* [What to produce] Identify and copy all lines of the material where the string "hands" is found.

* [Data section]
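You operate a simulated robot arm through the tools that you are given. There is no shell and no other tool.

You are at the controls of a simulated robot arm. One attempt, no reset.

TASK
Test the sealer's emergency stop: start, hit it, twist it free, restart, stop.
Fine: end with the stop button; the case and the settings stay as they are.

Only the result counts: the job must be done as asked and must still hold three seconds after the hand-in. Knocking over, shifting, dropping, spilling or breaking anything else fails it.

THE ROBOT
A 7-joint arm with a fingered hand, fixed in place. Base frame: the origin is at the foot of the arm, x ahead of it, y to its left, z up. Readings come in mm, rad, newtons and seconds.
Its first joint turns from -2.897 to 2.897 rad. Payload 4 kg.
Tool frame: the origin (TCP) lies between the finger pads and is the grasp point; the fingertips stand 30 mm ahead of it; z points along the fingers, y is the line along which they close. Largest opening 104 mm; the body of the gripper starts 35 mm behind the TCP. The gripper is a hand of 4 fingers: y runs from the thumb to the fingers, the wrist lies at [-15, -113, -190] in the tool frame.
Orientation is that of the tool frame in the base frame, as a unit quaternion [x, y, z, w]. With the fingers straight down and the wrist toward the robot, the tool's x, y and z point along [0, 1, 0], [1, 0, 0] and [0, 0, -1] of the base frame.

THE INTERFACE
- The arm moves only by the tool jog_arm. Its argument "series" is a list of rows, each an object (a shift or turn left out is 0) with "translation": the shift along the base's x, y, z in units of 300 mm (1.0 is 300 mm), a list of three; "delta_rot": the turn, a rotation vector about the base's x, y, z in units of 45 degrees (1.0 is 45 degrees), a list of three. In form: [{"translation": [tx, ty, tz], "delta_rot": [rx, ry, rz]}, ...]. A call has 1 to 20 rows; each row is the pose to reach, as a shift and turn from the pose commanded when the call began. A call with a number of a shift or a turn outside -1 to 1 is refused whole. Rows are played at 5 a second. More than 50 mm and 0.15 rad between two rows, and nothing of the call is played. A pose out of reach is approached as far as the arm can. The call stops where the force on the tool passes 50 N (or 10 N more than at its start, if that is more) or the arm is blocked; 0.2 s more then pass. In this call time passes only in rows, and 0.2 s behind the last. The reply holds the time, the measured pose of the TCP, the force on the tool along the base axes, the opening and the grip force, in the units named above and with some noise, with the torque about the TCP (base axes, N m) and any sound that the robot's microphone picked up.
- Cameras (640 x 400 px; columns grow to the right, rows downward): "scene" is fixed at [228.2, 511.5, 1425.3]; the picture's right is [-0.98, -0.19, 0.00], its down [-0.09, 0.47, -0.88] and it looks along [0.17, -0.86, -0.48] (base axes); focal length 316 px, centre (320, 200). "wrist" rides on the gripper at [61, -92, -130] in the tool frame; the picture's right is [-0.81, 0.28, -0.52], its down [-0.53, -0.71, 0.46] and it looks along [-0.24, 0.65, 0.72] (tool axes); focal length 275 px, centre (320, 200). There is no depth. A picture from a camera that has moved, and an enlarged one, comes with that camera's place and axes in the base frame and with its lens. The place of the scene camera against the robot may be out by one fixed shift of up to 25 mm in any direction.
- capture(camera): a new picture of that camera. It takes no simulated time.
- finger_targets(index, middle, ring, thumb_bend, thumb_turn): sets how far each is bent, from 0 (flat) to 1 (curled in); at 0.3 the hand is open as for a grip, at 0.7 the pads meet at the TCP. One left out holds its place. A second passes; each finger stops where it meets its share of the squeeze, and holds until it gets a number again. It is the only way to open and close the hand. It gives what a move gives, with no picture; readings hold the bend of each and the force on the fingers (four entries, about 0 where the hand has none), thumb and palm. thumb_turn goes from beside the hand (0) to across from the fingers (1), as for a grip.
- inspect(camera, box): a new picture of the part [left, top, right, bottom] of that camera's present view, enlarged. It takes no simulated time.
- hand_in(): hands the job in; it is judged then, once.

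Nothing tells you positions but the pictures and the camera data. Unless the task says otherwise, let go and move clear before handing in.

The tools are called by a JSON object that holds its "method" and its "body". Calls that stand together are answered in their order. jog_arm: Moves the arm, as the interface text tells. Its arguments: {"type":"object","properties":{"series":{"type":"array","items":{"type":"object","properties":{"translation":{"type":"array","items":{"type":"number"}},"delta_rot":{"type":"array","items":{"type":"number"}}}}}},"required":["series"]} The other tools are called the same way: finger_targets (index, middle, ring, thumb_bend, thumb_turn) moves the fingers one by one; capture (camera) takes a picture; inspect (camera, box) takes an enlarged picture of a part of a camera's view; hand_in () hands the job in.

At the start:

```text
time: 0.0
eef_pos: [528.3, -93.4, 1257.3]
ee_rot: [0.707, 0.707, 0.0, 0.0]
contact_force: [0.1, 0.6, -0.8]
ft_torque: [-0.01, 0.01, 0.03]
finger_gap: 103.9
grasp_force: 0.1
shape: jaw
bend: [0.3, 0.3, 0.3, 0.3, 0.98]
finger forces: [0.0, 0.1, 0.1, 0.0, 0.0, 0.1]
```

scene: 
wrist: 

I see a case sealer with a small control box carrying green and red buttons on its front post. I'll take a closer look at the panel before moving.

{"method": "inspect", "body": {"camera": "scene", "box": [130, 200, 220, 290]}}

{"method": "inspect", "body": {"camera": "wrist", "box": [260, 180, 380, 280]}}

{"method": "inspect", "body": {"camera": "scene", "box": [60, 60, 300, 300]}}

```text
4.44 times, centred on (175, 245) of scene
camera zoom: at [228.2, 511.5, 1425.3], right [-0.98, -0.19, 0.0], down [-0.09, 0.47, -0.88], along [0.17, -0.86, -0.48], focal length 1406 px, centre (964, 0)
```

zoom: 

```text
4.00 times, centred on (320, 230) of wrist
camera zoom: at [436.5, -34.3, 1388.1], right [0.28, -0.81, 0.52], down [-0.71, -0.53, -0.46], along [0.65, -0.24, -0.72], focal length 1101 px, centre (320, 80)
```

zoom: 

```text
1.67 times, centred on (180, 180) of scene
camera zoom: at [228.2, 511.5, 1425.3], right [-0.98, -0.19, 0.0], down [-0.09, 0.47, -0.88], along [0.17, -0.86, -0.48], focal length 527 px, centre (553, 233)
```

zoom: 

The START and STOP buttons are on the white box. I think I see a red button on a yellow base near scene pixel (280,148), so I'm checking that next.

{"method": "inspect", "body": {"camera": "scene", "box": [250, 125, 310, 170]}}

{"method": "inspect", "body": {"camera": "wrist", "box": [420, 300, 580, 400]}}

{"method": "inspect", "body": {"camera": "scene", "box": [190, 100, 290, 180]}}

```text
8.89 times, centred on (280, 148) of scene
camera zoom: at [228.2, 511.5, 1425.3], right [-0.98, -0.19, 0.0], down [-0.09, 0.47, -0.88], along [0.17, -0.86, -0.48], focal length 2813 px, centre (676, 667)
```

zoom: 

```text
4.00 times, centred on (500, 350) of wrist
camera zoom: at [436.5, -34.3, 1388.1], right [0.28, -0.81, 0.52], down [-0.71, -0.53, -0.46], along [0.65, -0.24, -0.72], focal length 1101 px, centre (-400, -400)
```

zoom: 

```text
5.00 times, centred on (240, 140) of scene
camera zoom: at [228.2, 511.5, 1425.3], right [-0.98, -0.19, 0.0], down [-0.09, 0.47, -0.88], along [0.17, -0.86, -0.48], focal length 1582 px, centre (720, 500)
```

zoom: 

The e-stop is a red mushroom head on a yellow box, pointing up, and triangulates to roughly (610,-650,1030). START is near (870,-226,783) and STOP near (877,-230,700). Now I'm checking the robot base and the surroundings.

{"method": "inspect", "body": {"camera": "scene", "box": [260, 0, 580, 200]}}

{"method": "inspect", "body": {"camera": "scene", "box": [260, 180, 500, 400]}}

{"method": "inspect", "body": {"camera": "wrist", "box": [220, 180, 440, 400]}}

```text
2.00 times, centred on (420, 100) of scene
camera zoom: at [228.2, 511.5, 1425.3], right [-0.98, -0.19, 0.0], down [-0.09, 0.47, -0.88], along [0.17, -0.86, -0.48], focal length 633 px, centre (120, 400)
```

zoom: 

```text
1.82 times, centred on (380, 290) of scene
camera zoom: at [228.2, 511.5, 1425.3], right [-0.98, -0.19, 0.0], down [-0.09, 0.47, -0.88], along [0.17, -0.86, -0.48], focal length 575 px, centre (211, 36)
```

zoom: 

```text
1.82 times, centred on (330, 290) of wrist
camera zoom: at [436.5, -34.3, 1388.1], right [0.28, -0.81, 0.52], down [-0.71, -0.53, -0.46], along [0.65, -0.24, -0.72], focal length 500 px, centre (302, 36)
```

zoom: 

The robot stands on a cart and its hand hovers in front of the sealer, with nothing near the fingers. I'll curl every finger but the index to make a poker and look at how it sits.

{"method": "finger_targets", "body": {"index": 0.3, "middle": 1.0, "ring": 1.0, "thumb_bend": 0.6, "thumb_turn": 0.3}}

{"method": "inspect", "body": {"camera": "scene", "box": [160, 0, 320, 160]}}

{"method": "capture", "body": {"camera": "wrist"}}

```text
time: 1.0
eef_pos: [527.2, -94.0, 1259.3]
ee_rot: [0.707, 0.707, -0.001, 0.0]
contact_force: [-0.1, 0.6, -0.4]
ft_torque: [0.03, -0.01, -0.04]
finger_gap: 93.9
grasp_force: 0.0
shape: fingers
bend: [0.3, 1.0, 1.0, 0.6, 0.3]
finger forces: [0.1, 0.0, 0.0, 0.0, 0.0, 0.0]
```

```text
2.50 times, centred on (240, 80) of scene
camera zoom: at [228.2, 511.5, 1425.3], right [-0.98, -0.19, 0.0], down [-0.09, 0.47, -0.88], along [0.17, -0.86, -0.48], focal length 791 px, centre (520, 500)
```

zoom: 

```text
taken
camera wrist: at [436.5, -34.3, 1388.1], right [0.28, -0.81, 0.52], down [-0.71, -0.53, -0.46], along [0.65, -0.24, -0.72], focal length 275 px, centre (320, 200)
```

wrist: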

* [Solution to this exercise]
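- hand_in(): hands the job in; it is judged then, once.
The tools are called by a JSON object that holds its "method" and its "body". Calls that stand together are answered in their order. jog_arm: Moves the arm, as the interface text tells. Its arguments: {"type":"object","properties":{"series":{"type":"array","items":{"type":"object","properties":{"translation":{"type":"array","items":{"type":"number"}},"delta_rot":{"type":"array","items":{"type":"number"}}}}}},"required":["series"]} The other tools are called the same way: finger_targets (index, middle, ring, thumb_bend, thumb_turn) moves the fingers one by one; capture (camera) takes a picture; inspect (camera, box) takes an enlarged picture of a part of a camera's view; hand_in () hands the job in.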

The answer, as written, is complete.